Reconstruction of stochastic nonlinear dynamical models from trajectory measurements

An algorithm is presented for reconstructing stochastic nonlinear dynamical models from noisy time-series data. The approach is analytical; consequently, the resulting algorithm does not require an extensive global search for the model parameters, provides optimal compensation for the effects of dynamical noise, and is robust for a broad range of dynamical models. The strengths of the algorithm are illustrated by inferring the parameters of the stochastic Lorenz system and comparing the results with those of earlier research.
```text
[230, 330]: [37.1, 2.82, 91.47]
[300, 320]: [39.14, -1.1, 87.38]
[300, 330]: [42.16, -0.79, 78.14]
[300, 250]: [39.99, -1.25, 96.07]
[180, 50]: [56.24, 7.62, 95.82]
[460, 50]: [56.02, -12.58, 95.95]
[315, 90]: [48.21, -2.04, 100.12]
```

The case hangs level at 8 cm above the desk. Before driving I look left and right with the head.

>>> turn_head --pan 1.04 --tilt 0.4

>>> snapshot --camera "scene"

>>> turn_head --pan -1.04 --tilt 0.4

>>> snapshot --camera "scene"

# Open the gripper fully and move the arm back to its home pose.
The efficiency and accuracy of the algorithm are further demonstrated by inferring a model for a system of five globally and locally coupled noisy oscillators.

Figure 1

The phase portrait of the chaotic nonlinear Lorenz system (23) with the standard parameters (see text): (a) deterministic system; (b) stochastic system with strong dynamical noise, simulated with a diagonal diffusion matrix having elements $D_{11}=1500$, $D_{22}=1600$, and $D_{33}=1700$. (All quantities in the equations and figures are dimensionless in this paper.)

Figure 2

Results for (a) the posterior mean (i.e., inferred value) and (b) the posterior variance (i.e., associated uncertainty) of the model parameter $a_{21}$ corresponding to parameter $r$ of the Lorenz system (24) as a function of increasing observation duration. Curve 1, $\left\{D_{ll}\right\}=\{0.01,0.012,0.014\}$, $h=0.002$; curve 2, $\left\{D_{ll}\right\}=\{100,120,140\}$, $h=0.00002$. The time instant of steplike decrease in the variance is indicated by the vertical dashed line.

Figure 3

Demonstration of improved inference accuracy due to the prefactor (9) in the likelihood function. The true value of the parameter being inferred is indicated by the vertical dashed line. The solid and dashed curves, respectively, show the histograms of parameter values inferred by our algorithm and by the generalized least-squares method, which lacks the Jacobian prefactor. The histograms were built from an ensemble of 1000 numerical experiments with 90 000 data points each.

Figure 4

The phase portrait of the system (25) as projected onto the $(u_1,u_2,u_3)$ subspace: (a) deterministic system; (b) stochastic system with a diagonal diffusion matrix of the form $\widehat{\mathbf{D}}=100\widehat{\mathbf{I}}$. (Note the scale change between the axes of the two figures.) See Table and Fig. 5 for the values of some of the model parameters used in the simulation.

Figure 5

Accurate inference of (a) the parameters of the fifth oscillator in the system (25) and (b) the elements of the last row of the diffusion matrix $\widehat{\mathbf{Q}}$. The horizontal axes show the number of blocks of data used, with 800 points in each block, sampled at $h=0.02$.

Figure 6

Further demonstration of improved inference accuracy due to the prefactor (9) in the likelihood function. The true value of the parameter being inferred is indicated by the vertical dashed line. Histograms 1 and 2 show results obtained with our algorithm, while histograms $1^{\prime }$ and $2^{\prime }$ are due to the GLS method, showing the detrimental effect on inference accuracy of the missing prefactor. The diffusion matrix was $\widehat{\mathbf{Q}}$ for curves 1 and $1^{\prime }$, and $2\widehat{\mathbf{Q}}$ for curves 2 and $2^{\prime }$ (see text).